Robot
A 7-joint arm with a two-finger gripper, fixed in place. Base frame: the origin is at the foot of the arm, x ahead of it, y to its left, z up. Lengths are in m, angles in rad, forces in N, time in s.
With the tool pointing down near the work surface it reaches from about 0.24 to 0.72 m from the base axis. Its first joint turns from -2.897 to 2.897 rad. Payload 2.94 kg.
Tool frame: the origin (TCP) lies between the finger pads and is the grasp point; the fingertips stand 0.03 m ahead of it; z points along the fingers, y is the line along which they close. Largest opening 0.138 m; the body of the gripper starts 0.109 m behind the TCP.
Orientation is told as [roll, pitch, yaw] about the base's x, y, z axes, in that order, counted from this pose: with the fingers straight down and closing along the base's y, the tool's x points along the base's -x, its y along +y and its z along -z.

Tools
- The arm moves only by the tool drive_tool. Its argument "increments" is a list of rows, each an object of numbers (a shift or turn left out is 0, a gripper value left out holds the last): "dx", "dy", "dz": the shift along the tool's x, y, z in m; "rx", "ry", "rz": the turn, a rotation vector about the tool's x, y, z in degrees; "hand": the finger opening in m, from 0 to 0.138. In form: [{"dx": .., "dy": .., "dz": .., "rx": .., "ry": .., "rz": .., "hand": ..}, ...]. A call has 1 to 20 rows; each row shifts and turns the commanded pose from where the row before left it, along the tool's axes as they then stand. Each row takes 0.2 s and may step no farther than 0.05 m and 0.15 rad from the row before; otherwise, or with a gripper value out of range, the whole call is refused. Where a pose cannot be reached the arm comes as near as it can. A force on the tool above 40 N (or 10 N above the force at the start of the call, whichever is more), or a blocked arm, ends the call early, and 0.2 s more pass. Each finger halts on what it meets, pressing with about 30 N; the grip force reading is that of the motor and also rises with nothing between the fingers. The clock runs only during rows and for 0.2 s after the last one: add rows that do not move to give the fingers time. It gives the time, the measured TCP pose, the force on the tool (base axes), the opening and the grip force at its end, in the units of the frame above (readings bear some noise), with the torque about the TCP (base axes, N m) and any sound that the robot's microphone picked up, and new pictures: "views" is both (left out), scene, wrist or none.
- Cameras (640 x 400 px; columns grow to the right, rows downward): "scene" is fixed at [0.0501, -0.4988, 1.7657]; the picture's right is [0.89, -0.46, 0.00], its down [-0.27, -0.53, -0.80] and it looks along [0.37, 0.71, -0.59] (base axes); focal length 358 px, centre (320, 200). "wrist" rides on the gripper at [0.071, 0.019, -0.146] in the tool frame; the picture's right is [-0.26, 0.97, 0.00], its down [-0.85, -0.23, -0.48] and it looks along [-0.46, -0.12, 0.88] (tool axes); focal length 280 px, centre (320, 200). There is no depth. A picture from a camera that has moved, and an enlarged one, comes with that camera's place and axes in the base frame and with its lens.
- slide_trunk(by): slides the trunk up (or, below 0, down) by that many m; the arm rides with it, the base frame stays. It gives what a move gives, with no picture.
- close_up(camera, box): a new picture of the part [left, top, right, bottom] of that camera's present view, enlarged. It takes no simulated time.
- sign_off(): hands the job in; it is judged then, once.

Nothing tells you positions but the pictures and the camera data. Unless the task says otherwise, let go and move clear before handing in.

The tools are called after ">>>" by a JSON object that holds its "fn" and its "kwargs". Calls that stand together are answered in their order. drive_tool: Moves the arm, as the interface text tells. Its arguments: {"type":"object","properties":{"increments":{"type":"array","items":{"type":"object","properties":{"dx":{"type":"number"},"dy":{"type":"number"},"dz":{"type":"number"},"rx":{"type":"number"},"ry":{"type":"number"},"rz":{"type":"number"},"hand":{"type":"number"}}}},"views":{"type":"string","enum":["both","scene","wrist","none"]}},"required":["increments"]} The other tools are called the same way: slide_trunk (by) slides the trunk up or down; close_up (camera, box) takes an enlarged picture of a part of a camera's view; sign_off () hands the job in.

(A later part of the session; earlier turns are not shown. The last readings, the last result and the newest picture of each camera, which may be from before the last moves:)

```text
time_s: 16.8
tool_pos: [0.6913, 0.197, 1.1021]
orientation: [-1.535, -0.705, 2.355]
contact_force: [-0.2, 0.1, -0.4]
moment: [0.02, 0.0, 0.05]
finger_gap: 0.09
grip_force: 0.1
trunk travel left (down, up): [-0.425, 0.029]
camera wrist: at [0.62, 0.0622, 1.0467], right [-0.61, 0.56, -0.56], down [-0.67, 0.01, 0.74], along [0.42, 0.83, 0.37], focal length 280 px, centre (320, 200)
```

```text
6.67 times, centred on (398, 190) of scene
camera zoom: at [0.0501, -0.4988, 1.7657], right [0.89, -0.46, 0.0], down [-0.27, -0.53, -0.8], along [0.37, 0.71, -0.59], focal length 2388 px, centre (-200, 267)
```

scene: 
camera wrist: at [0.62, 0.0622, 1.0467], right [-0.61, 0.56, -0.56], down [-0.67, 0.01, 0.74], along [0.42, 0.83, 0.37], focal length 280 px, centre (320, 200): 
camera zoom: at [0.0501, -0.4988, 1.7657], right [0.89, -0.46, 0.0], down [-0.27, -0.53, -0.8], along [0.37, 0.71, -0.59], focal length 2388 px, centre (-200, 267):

+ + + +

Task objective
For the material, find the number of lines holding the word "order" and give that figure and nothing more.

Written response
2